In a previous study, 36 hallucinogen-naïve volunteers received 30 mg/70 kg psilocybin and a comparison drug (40 mg/70 kg methylphenidate; a psychoactive “active placebo” used to maintain study blinding) in different sessions (Griffiths et al., 2006; Griffiths et al., 2008). Although reduction or induction of cephalic pain was not specifically assessed, it was our impression that more participants spontaneously reported headache after psilocybin study days than after methylphenidate days. Although reports of headache following psilocybin use were few, our reliance on spontaneous self-report likely underestimated the true incidence. A subsequent literature search uncovered several reports of headache following classic hallucinogen use.

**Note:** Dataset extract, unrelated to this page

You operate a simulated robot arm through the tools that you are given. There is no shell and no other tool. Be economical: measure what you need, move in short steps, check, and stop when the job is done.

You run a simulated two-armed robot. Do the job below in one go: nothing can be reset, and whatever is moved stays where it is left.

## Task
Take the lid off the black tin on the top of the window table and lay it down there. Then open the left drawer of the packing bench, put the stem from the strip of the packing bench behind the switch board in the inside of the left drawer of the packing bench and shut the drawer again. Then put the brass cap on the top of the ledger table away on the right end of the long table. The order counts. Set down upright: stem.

The first such report came nearly a hundred and twenty years ago, when Prentiss and Morgan reported that one of their experimental subjects given mescaline experienced a three-day headache severe enough to be debilitating on the second day (Prentiss and Morgan, 1895). Other healthy volunteers reported “persistent ache and feeling of exhaustion in the occipital region, that persisted for several days” (Prentiss and Morgan, 1896). The pharmacologist Arthur Heffter’s account of his personal experience with mescaline on June 5, 1887 reads: “Nausea, occipital headache, intense dizziness, and clumsiness in moving began about half an hour after the last dose” (Heffter, 1898). The American neurologist Weir Mitchell described his own experience with mescaline in an 1896 talk to the American Neurological Society as characterized by “left frontal pain (not severe) and soon after a dull occipital ache felt on both sides and at or about the occipital bosses” (Mitchell, 1896). The headache persisted for two days, prompting Mitchell to editorialize that the mescaline experience was “worth one such headache… but not worth a second.” The psychologist Havelock Ellis also reported a “slight headache which passed off in the course of the morning” in his detailed description of the effects he experienced after taking mescaline. He also reported that a poet friend who also took it complained of “a very slight headache, which came and went” as the only negative side effect (Ellis, 1902).